As armed forces from around the world do battle in Afghanistan and Iraq, it's only natural that those who have not seen the countries for themselves want an insight into the lives of the people there, which provides a lucrative opportunity for publishers. Just a few of the books centred on the area and its people include The Bookseller of Kabul, Reading Lolita in Tehran, and The Kite Runner. And here, in the form of The Kabul Beauty School, comes another missive with the potential to propel its author to the front of the world stage.

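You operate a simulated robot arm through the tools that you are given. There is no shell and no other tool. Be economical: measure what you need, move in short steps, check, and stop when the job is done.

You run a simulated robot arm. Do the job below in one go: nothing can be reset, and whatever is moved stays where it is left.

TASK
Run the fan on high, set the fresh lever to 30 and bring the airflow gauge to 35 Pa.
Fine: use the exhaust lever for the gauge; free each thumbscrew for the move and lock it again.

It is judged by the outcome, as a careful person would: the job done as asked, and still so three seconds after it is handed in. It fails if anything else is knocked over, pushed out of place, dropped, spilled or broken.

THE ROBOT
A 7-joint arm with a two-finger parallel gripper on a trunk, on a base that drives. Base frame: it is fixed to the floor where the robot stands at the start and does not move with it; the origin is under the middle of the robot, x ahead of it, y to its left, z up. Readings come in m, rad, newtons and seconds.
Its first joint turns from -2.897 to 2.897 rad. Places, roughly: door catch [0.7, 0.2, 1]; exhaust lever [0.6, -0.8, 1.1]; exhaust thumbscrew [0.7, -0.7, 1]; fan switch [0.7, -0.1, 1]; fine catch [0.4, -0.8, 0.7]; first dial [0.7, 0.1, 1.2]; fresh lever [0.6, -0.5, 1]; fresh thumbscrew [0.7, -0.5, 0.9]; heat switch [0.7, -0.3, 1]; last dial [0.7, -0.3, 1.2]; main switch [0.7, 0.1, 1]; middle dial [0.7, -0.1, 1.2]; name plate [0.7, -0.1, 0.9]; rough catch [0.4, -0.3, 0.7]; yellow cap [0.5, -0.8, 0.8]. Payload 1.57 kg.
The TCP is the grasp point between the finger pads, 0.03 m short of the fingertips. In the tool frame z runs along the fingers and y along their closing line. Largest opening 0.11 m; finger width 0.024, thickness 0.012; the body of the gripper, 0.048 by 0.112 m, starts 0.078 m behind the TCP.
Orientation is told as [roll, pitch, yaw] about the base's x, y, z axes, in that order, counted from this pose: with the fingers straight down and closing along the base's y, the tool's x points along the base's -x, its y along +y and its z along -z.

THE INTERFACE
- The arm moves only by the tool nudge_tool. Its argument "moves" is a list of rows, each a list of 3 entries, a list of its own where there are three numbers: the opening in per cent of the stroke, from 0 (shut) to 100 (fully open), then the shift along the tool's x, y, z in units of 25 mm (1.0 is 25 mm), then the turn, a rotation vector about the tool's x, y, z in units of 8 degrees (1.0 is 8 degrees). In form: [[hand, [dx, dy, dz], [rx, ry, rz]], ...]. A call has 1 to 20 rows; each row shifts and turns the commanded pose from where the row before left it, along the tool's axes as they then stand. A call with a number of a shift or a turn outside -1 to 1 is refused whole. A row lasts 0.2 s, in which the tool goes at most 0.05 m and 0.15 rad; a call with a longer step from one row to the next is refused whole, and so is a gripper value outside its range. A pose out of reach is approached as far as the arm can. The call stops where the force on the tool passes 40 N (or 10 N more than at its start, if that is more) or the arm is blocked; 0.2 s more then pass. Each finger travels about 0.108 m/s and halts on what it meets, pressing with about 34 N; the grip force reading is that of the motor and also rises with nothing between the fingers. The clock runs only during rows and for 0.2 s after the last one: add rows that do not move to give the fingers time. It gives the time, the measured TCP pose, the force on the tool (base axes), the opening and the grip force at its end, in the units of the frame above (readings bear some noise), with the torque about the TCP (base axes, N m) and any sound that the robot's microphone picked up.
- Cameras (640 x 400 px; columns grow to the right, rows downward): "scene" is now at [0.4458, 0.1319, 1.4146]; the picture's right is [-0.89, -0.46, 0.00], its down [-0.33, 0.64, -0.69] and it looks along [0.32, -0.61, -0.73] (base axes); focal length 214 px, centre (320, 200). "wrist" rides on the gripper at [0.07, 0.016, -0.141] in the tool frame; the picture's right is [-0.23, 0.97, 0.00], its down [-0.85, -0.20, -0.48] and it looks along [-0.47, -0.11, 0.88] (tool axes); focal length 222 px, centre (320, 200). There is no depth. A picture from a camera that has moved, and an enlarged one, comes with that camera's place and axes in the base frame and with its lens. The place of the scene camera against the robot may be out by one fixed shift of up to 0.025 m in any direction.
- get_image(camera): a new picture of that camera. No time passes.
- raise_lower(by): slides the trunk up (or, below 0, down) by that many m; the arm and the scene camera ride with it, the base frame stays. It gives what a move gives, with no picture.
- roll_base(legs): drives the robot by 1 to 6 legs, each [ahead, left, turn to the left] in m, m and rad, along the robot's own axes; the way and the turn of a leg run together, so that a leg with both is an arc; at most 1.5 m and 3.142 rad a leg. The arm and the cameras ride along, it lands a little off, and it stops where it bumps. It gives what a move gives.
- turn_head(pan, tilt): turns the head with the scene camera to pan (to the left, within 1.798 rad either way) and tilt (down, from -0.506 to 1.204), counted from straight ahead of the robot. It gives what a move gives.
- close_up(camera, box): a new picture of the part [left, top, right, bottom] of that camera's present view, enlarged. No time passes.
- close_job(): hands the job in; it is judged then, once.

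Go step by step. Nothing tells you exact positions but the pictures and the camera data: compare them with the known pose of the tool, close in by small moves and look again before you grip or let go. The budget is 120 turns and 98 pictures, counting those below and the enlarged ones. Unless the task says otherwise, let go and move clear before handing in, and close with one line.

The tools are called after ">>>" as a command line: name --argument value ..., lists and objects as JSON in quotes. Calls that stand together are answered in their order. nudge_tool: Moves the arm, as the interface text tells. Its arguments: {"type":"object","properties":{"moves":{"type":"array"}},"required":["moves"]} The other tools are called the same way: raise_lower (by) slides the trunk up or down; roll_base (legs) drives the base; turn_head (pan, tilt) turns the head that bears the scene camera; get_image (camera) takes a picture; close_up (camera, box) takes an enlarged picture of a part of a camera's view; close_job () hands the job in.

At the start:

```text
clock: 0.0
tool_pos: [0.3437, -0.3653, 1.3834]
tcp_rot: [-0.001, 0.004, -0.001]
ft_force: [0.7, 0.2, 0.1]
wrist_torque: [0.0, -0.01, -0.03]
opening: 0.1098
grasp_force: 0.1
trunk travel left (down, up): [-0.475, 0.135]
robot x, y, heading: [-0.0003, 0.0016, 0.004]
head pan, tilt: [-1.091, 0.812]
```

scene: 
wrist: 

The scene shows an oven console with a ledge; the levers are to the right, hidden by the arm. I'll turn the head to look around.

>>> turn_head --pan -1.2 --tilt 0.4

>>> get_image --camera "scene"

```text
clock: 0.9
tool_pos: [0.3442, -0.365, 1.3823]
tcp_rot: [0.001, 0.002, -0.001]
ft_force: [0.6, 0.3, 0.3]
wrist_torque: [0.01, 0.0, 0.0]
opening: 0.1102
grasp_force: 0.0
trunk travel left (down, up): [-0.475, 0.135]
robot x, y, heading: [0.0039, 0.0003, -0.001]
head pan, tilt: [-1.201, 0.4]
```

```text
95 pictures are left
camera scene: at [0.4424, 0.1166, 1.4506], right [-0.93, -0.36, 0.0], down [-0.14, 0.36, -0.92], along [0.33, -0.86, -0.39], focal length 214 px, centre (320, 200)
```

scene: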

Or so it would be, were it not for the fact that the novel is disappointingly ghostwritten. Rodriguez by no means takes all of the responsibility for her work, publishing a thinly veiled acknowledgement just before the novel commences. This acknowledgement does not stop the fact that it's ghostwritten from being a letdown; but nevertheless, as promised, humour, warmth and genuineness spill over into all aspects of the prose and story, with plenty to incite readers to continue, including highly visual locations and characters and dramatic events. The opening scene is horrifying and bound to make many readers wince, and from the very first page, no details are spared, including the abuse suffered by the beauty school's attendees and the threats that Deborah and the school themselves face.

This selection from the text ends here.